◆ **Selected passage**
# # # # # # #

No es una coyuntura fácil. La transmisión de la información en la sociedad del espectáculo entorpece la reflexión sosegada y favorece que, en cualquier debate, tenga las de perder el participante racional y matizado frente a su adversario emotivo y categórico. La crítica razonada es ineficaz en un ambiente de sinsentido y sensiblería que se mueve a ritmo de “memes” sin argumentación y microconceptos sin historia. Aun así, todo historiador sabe desde Michelet que su labor es tender puentes.
La política ―se dice a menudo― es relato, pero a veces el relato es mistificación. Si, a pesar de sus inconsistencias, el del “Procés” ha triunfado es sin duda porque ha sabido deslizar la conciencia de pérdida de derechos hacia la necesidad de autodeterminación, pero también porque lo ha hecho a sus anchas. El combate por el significado de este momento decisivo no ha tenido lugar por la ausencia de una de las partes, que, encastillada en el dogma “la democracia es la ley”, no ha sabido contrarrestar el mantra no menos falaz “la democracia es votar”. Es sorprendente la inseguridad con que el Estado afronta los desafíos de la sociedad moderna. ¿Por qué se comporta así?

# # # # # # #

◆ **Extracted records**
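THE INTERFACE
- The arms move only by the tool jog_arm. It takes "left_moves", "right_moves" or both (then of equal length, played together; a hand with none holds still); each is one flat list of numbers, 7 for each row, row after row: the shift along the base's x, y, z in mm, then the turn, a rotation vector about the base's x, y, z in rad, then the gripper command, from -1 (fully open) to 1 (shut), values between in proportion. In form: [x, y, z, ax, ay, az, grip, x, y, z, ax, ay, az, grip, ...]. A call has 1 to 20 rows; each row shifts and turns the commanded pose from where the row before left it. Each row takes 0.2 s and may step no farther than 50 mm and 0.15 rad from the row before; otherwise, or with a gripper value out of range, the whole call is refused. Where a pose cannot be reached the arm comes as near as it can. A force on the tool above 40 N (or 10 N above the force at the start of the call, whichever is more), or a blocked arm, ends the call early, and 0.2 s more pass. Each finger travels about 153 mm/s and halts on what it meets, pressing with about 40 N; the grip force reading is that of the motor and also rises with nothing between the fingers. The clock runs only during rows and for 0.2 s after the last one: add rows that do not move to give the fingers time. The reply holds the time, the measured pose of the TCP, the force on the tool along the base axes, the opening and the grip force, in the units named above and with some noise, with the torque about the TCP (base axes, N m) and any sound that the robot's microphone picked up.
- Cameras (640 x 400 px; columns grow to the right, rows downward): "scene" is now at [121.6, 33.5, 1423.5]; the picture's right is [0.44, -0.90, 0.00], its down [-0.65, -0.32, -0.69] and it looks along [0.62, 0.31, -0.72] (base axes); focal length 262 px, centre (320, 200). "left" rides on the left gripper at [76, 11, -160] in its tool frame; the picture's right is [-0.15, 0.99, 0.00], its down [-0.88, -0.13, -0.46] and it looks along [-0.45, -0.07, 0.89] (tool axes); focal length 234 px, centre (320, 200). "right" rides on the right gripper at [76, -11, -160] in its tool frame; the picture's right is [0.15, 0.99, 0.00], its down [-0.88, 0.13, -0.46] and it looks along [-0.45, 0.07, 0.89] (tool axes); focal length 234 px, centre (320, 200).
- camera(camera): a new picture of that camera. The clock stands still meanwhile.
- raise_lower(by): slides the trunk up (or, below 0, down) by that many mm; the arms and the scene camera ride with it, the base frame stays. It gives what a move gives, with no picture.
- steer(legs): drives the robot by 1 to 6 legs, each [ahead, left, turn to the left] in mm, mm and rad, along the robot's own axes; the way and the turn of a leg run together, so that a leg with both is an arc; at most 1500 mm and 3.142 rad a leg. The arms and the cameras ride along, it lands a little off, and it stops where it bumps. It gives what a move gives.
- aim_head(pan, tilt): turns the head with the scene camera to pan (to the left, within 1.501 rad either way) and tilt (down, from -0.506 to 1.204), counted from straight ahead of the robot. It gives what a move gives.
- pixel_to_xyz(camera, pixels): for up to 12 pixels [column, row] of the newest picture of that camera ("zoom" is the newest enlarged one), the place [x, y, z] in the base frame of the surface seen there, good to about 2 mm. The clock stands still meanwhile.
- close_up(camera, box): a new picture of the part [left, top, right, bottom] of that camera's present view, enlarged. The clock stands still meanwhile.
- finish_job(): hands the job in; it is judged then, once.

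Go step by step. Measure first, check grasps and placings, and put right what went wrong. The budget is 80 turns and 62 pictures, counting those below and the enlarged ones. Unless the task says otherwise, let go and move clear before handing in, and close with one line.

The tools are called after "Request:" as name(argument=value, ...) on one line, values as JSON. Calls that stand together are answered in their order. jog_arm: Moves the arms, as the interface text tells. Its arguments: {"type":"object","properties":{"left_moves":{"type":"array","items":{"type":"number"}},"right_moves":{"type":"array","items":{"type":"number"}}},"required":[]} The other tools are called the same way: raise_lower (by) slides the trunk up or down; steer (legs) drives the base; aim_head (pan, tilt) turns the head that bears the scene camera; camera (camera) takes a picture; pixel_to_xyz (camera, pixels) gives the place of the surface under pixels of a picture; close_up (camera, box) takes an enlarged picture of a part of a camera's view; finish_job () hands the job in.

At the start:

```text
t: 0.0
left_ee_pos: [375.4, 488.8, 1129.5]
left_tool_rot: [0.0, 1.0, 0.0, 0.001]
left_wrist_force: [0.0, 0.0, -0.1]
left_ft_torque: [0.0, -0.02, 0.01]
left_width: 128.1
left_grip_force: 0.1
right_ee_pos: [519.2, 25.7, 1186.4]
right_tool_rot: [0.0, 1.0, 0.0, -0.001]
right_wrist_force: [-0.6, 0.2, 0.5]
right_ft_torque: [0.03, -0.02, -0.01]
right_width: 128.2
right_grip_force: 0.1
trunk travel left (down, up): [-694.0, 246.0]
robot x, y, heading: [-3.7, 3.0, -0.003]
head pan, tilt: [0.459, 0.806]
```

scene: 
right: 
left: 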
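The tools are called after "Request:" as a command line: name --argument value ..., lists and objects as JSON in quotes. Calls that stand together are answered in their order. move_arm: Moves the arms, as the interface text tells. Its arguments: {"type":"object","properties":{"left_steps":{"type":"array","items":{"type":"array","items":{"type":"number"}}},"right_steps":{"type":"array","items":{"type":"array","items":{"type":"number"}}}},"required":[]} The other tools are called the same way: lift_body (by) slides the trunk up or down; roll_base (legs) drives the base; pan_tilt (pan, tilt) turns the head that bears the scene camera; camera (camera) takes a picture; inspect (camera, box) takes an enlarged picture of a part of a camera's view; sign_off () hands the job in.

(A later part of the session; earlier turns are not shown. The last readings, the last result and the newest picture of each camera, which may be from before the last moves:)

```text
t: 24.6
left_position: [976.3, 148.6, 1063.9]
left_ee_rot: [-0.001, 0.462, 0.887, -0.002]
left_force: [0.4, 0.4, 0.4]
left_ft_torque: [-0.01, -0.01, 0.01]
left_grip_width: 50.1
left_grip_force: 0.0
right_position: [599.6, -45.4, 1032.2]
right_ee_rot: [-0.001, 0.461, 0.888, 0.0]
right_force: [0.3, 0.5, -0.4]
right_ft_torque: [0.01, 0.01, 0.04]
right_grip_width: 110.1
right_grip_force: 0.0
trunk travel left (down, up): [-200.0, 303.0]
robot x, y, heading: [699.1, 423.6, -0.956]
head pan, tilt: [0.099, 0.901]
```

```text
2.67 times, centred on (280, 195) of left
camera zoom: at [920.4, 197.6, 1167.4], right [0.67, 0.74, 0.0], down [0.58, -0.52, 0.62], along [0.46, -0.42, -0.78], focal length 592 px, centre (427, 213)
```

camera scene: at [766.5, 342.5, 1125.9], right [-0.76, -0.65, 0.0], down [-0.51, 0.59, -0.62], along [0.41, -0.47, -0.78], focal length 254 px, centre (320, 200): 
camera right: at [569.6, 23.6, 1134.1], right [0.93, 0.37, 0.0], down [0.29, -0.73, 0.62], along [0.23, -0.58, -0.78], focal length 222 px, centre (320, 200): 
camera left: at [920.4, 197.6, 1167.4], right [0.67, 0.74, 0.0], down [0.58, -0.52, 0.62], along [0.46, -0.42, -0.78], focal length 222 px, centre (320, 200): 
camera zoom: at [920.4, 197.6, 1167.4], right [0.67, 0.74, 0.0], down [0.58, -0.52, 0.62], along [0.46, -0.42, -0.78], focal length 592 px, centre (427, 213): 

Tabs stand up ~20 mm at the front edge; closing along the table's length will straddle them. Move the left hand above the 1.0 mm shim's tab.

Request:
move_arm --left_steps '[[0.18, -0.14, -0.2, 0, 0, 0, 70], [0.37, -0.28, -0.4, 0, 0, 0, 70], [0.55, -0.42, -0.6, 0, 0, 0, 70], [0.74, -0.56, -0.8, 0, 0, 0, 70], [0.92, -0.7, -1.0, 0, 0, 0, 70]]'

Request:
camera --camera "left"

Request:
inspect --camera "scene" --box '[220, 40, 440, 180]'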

# # # # # # #

◆ **What you will do**
In the selected passage, find "La política ―se" and reproduce everything up to and including "se comporta así?".

◆ **Response below**
La política ―se dice a menudo― es relato, pero a veces el relato es mistificación. Si, a pesar de sus inconsistencias, el del “Procés” ha triunfado es sin duda porque ha sabido deslizar la conciencia de pérdida de derechos hacia la necesidad de autodeterminación, pero también porque lo ha hecho a sus anchas. El combate por el significado de este momento decisivo no ha tenido lugar por la ausencia de una de las partes, que, encastillada en el dogma “la democracia es la ley”, no ha sabido contrarrestar el mantra no menos falaz “la democracia es votar”. Es sorprendente la inseguridad con que el Estado afronta los desafíos de la sociedad moderna. ¿Por qué se comporta así?